Sedley criticises the Swiss Court and the European Court of Human Rights for requiring the Swiss organisation CICAD (“The Intercommunity Coordination Against Anti-Semitism and Defamation) to withdraw its labelling as ‘anti-semitic’ an academic (William Ossipow) who wrote (in the preface of a book called Israël et l’autre) “When Israel is exposed on the international scene, it is Judaism that is exposed at the same time.” A common practice of antisemites is to try to separate Judaism from Zionism. How appalling that CICAD should have been party to this – and that Sedley should adduce ‘free speech’ in order to label an academic as an antisemite, when he was clearly anything but.

Incredibly Sedley calls those of us who campaigned against the Richard Falk talk at LSE ‘pro-Israel militants.’  This must include the Board President, Jonathan Arkush, who “strongly advised” Jewish students not to study at LSE after the talk.
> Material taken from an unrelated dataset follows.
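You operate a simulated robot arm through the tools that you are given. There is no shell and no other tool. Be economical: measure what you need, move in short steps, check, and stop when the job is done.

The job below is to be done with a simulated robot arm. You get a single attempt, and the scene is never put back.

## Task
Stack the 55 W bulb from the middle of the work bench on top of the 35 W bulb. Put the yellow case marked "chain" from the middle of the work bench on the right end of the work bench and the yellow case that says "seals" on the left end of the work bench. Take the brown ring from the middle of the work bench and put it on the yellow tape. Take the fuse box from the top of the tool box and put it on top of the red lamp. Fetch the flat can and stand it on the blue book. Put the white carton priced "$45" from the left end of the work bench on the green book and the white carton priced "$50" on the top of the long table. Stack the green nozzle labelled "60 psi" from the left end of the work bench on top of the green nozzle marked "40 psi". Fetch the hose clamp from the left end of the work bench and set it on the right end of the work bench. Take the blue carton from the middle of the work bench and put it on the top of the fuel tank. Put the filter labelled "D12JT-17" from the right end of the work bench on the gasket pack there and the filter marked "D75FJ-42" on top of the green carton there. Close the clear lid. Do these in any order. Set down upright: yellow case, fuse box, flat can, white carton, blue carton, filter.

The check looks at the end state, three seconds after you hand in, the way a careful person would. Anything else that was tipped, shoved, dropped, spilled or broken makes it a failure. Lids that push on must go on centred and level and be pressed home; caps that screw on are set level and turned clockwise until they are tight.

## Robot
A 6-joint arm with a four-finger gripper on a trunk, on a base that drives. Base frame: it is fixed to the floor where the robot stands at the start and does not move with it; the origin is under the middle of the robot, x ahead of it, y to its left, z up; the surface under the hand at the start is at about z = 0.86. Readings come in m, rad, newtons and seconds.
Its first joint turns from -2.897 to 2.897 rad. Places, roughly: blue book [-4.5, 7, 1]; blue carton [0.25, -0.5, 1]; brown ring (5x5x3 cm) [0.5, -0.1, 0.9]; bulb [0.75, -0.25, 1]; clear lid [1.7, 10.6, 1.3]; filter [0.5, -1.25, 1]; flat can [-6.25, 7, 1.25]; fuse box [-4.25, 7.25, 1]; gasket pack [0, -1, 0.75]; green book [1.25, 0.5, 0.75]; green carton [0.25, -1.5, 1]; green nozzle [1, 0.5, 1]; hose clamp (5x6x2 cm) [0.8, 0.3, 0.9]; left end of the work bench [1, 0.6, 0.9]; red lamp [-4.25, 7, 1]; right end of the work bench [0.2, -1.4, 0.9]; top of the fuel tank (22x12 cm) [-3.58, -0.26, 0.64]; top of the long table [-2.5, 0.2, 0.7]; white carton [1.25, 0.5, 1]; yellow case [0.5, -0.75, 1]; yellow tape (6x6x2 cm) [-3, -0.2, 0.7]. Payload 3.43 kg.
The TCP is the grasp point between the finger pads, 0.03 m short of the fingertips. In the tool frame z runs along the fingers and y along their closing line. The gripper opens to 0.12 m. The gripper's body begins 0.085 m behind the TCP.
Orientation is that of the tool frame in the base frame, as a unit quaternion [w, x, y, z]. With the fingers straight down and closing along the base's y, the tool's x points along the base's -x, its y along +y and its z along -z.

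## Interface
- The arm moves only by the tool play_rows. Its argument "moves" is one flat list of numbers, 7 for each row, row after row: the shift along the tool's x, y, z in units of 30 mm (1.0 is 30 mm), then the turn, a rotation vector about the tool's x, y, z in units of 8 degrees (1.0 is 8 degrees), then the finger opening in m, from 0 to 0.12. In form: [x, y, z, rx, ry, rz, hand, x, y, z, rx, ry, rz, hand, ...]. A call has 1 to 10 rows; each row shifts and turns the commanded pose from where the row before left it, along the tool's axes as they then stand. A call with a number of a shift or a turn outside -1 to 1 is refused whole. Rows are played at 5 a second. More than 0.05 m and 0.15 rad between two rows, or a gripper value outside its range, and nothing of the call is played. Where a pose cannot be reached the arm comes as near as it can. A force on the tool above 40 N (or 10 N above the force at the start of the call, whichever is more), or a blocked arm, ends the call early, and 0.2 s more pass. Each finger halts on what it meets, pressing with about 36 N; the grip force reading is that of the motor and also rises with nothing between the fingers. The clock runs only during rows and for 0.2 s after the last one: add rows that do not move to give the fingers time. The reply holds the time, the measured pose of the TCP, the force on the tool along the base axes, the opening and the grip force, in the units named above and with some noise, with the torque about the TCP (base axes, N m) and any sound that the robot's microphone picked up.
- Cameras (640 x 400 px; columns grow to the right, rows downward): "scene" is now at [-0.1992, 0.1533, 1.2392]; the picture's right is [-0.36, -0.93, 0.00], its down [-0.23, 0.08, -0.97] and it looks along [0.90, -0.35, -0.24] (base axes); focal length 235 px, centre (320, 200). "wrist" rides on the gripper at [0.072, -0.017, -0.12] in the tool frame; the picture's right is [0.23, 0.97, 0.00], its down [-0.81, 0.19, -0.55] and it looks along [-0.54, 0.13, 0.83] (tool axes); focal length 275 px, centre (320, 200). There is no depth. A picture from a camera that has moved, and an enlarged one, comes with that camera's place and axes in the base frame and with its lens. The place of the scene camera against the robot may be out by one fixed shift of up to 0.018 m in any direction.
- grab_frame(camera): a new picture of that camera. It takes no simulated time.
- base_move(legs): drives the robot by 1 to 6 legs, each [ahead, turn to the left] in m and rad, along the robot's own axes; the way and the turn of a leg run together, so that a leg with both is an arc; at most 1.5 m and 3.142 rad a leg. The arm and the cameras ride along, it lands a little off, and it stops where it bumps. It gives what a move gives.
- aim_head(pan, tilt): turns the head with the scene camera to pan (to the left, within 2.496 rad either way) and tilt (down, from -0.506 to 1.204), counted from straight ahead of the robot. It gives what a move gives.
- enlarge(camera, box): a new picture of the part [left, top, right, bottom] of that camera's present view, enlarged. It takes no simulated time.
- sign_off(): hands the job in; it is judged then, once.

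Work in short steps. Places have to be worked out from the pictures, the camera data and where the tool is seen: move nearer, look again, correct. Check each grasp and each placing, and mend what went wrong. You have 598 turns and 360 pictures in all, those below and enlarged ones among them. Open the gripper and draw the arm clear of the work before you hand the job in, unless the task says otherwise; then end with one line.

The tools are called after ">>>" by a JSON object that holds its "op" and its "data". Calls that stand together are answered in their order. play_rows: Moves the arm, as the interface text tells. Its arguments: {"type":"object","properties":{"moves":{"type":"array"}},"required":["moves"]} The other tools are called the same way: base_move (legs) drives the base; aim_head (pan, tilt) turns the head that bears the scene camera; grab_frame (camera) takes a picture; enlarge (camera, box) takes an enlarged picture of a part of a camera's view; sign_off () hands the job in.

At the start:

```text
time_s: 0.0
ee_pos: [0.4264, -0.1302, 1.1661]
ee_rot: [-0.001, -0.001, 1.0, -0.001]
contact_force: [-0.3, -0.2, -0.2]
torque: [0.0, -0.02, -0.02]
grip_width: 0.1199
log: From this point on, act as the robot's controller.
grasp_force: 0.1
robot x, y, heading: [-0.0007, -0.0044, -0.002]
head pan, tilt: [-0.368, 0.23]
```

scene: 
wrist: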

To remind you, Sir Stephen: Falk has been condemned by the UK government three times for antisemitism – or are you trying to maintain that under your ‘definition’ the cartoon which Falk published on his blog is NOT antisemitic?

In the name of ‘free speech’, Sir Stephen Sedley wants to remove much of the protection given to Jews – especially Jewish students – by a definition of antisemitism which recognises that Zionism and Judaism are two sides of the same coin.

Again – It is the fundamental right of a minority to decide what offends it. Sir Stephen and for that matter Hugh Tomlinson QC (who was asked by four anti-Israel organisations including the PSC and (surprise surprise) produced a critical assessment of the IHRA Definition) do NOT have the right to tell Jews what they should find offensive.